DIRECTION: All of the data below must be repeated exactly. Format the lines as a JSON array of strings and drop empty lines.

※ ※ ※

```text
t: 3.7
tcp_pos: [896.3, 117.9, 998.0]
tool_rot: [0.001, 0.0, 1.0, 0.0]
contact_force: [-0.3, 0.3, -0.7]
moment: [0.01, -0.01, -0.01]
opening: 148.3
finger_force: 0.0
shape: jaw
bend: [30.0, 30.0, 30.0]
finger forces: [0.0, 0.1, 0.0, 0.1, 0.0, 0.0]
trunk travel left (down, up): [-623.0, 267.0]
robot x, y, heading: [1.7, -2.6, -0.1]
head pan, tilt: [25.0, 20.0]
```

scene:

※ ※ ※

TASK RESULT:
[
  "```text",
  "t: 3.7",
  "tcp_pos: [896.3, 117.9, 998.0]",
  "tool_rot: [0.001, 0.0, 1.0, 0.0]",
  "contact_force: [-0.3, 0.3, -0.7]",
  "moment: [0.01, -0.01, -0.01]",
  "opening: 148.3",
  "finger_force: 0.0",
  "shape: jaw",
  "bend: [30.0, 30.0, 30.0]",
  "finger forces: [0.0, 0.1, 0.0, 0.1, 0.0, 0.0]",
  "trunk travel left (down, up): [-623.0, 267.0]",
  "robot x, y, heading: [1.7, -2.6, -0.1]",
  "head pan, tilt: [25.0, 20.0]",
  "```",
  "scene:"
]